Work out how many lines hold the string "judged". The answer is a single number, nothing more.

↓

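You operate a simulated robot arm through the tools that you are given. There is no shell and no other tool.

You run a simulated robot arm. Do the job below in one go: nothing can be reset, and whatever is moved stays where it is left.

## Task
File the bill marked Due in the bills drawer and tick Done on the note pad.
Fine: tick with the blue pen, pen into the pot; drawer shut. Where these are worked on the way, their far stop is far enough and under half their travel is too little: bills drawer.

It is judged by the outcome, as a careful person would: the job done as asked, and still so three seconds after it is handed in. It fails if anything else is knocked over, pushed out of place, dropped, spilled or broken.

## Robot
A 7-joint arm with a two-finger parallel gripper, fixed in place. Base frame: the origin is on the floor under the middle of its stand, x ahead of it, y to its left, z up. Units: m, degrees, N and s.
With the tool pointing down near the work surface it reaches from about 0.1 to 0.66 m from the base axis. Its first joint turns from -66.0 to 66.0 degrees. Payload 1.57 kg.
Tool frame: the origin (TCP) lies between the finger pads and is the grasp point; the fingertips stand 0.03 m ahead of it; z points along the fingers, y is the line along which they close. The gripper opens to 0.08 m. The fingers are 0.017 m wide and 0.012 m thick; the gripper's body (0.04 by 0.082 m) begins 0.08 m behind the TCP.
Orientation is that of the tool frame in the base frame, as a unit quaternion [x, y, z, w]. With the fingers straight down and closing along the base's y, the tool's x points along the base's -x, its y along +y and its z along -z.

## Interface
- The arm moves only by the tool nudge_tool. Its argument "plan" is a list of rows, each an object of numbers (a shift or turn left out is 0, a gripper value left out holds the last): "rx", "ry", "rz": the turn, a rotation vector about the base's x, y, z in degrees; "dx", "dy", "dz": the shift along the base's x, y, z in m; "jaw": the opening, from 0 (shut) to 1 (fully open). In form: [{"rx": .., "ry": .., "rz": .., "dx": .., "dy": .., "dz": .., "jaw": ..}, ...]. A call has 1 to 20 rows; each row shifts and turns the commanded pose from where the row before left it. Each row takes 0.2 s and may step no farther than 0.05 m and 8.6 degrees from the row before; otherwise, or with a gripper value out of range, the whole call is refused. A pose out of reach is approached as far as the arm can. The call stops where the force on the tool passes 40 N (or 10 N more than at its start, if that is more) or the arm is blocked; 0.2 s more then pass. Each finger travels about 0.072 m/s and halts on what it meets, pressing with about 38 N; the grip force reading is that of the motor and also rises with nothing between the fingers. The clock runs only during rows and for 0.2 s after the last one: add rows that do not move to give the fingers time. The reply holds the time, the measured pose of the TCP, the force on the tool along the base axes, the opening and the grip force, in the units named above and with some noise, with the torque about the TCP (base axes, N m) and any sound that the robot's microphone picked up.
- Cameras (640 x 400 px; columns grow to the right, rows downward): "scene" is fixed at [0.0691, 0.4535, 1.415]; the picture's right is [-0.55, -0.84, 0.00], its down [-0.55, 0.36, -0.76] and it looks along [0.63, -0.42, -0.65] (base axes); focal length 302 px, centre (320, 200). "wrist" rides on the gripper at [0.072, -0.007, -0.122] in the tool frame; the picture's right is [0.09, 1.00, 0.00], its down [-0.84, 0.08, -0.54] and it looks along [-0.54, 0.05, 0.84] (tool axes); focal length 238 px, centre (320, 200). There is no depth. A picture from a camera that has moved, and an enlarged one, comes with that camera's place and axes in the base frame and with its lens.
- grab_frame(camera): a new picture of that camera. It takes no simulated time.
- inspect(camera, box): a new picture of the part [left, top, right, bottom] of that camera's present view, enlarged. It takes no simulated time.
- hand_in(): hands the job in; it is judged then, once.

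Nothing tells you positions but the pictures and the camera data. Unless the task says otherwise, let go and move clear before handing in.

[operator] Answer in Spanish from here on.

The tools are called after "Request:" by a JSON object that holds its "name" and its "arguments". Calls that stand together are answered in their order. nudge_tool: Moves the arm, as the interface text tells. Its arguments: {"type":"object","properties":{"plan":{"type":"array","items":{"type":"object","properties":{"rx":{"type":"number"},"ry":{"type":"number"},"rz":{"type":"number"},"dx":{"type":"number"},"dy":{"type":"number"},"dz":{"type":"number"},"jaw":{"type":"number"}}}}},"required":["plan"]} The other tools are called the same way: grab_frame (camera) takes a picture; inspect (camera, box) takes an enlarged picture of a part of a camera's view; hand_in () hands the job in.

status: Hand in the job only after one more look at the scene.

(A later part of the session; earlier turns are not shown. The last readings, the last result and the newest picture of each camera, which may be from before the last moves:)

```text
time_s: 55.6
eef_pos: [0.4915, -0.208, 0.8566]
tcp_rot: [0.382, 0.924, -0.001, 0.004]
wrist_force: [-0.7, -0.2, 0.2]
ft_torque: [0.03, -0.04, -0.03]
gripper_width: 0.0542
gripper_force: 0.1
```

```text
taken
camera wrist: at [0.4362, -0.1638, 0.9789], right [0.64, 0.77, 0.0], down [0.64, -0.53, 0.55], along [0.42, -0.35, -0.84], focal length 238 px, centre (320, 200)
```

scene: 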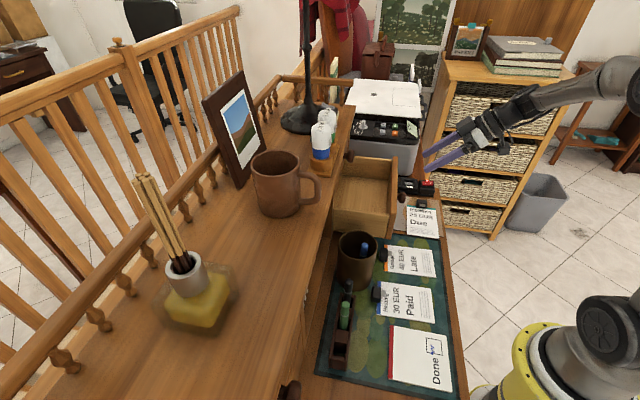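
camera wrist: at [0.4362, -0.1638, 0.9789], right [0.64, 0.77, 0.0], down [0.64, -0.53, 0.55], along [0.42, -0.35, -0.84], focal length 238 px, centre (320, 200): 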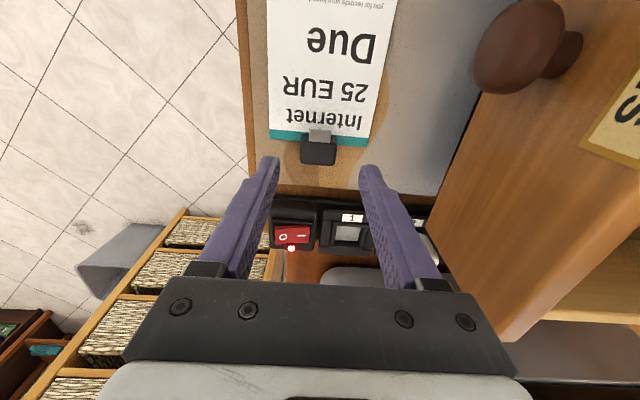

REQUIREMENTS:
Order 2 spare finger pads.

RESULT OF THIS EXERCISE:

↑

RESULT OF THIS EXERCISE:
2